#### Given material:
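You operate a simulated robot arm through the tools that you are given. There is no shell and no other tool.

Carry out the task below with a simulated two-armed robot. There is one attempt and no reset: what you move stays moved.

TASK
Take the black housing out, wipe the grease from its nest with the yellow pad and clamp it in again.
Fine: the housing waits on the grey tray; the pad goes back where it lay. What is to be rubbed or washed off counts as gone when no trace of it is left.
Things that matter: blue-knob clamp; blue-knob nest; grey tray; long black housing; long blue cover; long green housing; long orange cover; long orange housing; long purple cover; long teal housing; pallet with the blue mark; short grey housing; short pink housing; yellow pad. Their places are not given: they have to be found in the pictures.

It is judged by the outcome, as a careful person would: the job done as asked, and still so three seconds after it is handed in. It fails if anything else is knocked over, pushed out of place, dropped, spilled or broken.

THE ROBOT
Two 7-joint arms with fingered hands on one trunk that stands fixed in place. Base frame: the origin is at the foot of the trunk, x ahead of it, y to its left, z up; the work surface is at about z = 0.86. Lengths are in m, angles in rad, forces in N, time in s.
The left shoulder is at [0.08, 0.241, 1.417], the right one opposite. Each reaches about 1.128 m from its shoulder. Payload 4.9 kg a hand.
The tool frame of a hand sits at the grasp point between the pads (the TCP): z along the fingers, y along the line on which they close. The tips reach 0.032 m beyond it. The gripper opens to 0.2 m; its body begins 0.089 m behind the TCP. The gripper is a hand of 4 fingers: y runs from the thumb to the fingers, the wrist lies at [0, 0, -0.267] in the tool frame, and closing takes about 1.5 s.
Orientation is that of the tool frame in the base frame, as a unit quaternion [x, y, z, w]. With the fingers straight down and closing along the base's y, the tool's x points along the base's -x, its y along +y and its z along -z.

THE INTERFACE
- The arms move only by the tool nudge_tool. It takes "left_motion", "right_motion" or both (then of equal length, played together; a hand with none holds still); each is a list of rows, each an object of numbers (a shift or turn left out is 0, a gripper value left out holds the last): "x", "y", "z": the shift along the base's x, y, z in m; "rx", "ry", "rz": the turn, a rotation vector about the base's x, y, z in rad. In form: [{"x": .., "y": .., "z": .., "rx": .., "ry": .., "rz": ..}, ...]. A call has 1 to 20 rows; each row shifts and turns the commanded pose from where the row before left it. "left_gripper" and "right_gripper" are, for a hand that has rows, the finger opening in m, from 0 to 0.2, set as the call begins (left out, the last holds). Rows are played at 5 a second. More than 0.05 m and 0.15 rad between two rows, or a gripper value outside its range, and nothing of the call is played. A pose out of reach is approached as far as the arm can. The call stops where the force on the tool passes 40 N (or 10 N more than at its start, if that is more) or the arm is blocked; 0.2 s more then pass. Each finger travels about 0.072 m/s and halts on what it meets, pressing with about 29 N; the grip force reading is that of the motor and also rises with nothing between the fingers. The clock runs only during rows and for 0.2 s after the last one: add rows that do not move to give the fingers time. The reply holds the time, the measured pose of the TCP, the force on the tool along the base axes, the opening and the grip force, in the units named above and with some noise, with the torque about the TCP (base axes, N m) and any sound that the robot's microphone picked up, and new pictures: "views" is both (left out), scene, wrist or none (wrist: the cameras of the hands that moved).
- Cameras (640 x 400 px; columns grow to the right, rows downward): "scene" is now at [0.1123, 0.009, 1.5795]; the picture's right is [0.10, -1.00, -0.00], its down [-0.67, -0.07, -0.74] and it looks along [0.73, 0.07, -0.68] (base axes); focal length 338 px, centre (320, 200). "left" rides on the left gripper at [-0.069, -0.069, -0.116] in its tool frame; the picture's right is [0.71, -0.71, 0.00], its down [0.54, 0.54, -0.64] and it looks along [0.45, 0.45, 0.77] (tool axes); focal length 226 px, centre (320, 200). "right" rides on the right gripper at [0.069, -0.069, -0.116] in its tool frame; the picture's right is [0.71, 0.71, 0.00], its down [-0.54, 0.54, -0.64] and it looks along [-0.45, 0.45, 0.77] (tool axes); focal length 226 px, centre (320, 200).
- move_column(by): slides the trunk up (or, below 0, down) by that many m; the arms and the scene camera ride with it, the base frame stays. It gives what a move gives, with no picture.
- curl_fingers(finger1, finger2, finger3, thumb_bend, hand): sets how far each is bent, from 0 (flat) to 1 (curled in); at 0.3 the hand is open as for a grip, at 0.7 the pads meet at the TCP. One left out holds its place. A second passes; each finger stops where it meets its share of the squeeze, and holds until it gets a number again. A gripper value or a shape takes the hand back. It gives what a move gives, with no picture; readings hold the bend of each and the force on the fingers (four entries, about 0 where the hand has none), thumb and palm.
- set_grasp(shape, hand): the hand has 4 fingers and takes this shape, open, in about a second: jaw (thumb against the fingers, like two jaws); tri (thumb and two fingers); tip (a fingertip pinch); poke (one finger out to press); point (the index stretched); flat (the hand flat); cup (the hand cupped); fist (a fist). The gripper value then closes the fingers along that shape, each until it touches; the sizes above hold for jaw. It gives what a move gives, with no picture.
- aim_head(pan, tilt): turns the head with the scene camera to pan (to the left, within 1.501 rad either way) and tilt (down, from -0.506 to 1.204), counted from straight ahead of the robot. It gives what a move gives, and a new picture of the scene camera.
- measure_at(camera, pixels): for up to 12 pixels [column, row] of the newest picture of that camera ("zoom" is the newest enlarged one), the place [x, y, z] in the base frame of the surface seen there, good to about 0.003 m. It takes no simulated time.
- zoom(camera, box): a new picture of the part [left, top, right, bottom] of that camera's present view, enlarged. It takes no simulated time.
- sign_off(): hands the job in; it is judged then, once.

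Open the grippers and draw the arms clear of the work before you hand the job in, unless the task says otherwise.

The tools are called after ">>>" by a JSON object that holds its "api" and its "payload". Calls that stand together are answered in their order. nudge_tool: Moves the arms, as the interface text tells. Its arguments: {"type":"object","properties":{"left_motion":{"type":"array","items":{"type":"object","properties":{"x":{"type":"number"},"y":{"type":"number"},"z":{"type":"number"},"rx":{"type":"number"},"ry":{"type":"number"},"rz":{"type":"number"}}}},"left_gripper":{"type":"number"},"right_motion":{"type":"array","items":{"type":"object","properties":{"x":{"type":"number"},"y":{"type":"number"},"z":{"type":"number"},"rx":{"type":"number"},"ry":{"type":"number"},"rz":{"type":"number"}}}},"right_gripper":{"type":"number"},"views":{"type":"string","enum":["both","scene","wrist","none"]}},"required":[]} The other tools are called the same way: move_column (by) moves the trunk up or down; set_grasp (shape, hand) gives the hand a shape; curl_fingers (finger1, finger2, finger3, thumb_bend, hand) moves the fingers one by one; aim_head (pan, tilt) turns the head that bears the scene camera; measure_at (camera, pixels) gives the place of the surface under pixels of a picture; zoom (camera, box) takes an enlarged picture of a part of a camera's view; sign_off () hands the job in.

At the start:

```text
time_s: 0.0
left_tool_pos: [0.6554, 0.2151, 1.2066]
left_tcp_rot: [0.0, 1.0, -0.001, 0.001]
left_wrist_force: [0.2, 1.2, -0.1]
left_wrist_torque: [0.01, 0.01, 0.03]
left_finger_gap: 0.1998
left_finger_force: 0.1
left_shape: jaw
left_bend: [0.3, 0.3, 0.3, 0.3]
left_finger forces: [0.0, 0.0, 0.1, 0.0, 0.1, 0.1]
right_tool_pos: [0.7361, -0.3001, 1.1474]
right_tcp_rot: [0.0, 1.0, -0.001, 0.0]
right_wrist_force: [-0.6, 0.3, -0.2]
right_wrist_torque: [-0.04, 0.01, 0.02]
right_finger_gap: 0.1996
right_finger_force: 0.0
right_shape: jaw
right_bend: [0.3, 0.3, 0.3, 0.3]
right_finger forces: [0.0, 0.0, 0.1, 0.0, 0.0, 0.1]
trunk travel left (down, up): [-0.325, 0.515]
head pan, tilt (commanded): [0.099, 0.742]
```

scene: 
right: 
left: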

#### Exercise prompt:
Extract the first line above and each line after it up to and including the one with "Fine: the housing", please, exactly and with nothing else.

#### Response to this exercise:
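You operate a simulated robot arm through the tools that you are given. There is no shell and no other tool.

Carry out the task below with a simulated two-armed robot. There is one attempt and no reset: what you move stays moved.

TASK
Take the black housing out, wipe the grease from its nest with the yellow pad and clamp it in again.
Fine: the housing waits on the grey tray; the pad goes back where it lay. What is to be rubbed or washed off counts as gone when no trace of it is left.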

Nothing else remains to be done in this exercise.